Repentance is what will free him. Owning his sin, receiving grace, recognizing he can’t save himself: this is integrity. He sees the best gift he can give his children isn’t his hunting skills in the event of the apocalypse, or even a comfortable middle-class life. The best thing he can give his children is a father’s example of humility, honesty, and integrity, even when it’s costly. This is true manhood at last.

The best thing he can give his children is a father’s example of humility, honesty, and integrity, even when it’s costly. This is true manhood.

The film’s final scene is one of the best in recent memory. It’s a gut punch that leaves it up to the viewer to interpret exactly what the “integrity” of Joseph Chambers ultimately entails. Some viewers might find endings like this frustrating; why don’t filmmakers make it crystal clear what happens after the screen goes black and what it means? But this disrespects the audience’s interpretive intelligence. I love what director Todd Field recently said in an interview about his Oscar-nominated film Tár: “Anybody that watches this film is the final filmmaker.” I suspect Machoian would share this view. We, the audience, ultimately “finish” Integrity—and the way we choose to script its final pages, and interpret the whole, reveals much about us.
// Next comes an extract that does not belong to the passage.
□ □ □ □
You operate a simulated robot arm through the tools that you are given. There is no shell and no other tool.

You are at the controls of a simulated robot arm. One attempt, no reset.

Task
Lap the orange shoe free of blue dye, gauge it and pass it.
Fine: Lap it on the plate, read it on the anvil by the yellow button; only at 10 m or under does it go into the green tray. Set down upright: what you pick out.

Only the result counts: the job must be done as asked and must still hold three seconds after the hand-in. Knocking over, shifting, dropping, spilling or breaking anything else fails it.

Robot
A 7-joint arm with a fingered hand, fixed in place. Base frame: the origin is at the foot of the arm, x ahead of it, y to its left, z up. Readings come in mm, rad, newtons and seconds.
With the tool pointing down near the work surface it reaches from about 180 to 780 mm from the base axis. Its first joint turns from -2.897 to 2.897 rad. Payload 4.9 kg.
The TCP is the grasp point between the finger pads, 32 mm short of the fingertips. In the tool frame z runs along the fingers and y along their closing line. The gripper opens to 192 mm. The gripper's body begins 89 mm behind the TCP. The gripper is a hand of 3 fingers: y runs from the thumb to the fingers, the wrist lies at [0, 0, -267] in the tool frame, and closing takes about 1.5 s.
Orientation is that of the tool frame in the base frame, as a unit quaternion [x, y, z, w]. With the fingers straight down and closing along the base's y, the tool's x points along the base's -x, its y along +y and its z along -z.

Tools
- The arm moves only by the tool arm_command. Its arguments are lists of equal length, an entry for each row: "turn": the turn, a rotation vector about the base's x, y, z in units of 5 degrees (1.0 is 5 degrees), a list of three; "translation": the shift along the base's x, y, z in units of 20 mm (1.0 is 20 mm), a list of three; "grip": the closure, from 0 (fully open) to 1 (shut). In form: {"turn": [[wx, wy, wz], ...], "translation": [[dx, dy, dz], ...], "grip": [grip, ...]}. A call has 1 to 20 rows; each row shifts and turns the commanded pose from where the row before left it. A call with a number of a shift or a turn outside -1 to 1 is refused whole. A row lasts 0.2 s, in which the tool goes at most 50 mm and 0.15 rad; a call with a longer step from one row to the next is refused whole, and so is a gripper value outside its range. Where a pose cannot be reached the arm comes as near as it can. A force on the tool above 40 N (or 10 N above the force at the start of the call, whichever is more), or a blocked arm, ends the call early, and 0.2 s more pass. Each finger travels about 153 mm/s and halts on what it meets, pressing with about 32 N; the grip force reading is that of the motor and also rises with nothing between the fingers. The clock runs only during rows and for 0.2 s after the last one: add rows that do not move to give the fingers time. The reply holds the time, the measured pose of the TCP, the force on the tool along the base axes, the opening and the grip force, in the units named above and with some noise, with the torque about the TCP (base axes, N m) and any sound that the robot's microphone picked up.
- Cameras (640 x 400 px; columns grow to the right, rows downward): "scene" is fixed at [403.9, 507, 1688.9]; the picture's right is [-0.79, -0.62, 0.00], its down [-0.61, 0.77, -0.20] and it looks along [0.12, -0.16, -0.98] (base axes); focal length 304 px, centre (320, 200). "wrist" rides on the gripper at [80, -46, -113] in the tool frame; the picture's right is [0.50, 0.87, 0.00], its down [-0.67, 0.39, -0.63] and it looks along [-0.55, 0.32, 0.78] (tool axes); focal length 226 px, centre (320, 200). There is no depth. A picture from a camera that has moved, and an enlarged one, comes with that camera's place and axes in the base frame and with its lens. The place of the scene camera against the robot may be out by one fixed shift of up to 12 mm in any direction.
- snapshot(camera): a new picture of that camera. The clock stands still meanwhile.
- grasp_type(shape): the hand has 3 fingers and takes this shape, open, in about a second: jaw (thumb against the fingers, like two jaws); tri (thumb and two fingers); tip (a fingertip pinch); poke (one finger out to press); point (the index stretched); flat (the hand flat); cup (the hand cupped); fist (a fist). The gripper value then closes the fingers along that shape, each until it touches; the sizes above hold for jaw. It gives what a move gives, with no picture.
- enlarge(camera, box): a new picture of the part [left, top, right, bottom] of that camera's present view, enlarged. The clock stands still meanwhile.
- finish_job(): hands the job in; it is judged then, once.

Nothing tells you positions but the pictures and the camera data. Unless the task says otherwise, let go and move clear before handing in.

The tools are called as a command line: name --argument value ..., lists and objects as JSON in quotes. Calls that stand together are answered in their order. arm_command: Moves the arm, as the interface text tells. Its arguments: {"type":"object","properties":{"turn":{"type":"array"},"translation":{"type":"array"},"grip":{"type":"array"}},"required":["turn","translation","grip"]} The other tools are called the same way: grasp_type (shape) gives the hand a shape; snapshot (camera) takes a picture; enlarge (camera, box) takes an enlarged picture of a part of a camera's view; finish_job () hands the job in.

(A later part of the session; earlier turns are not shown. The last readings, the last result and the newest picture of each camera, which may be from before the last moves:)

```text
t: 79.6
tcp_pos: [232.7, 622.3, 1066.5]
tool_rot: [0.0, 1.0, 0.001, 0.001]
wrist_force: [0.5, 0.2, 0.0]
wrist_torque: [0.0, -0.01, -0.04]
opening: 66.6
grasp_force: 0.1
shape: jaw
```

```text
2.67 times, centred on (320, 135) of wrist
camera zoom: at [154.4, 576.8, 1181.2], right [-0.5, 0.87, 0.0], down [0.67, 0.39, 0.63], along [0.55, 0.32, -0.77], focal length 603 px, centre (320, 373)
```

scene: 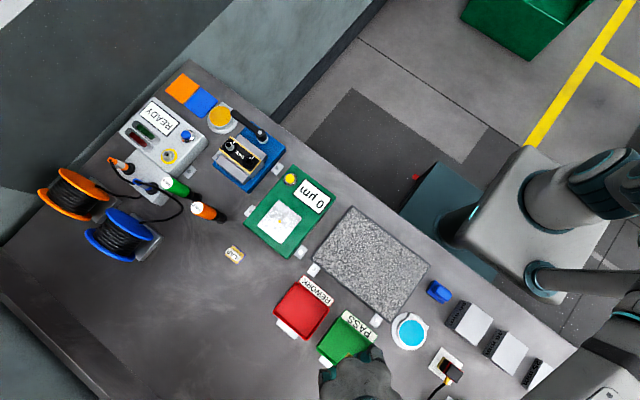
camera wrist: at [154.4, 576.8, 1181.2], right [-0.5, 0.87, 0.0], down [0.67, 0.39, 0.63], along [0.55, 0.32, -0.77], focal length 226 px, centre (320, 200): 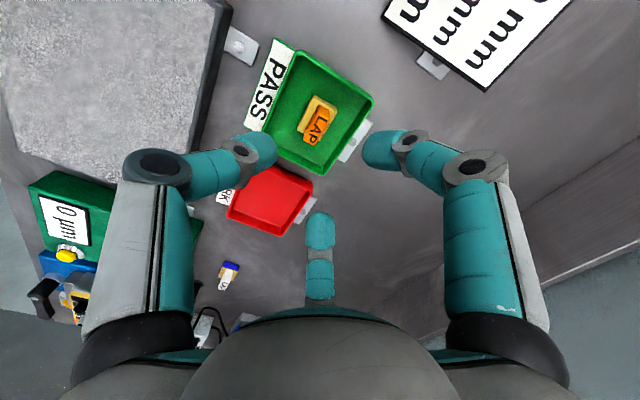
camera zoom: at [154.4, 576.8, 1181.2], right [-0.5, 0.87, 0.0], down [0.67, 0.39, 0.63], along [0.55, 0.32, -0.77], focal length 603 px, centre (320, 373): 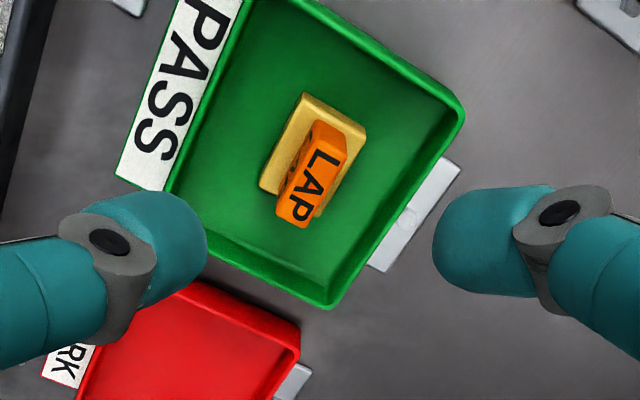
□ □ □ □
In addition to the film’s ending, other intriguing questions are up to us to ponder. Is the whole thing a dream? Is this film—about a man with the initials J. C. who makes mistakes with a lethal weapon—really a redemptive piece about actor Clayne Crawford, whose birth name is Joseph Crawford and who was notoriously fired from the Fox show Lethal Weapon because of accusations of bad behavior? Is this film—about a man who wishes he’d done things differently but ends up owning his mistakes—a penance of sorts for Joseph (Clayne) Crawford?

I’m not sure. But I am sure this film deserves a bigger audience. We need more movies like this that engage art and theology in equal measure; films that ask audiences to think carefully about something beautiful but hard—integrity—that we’d all do well to think about more.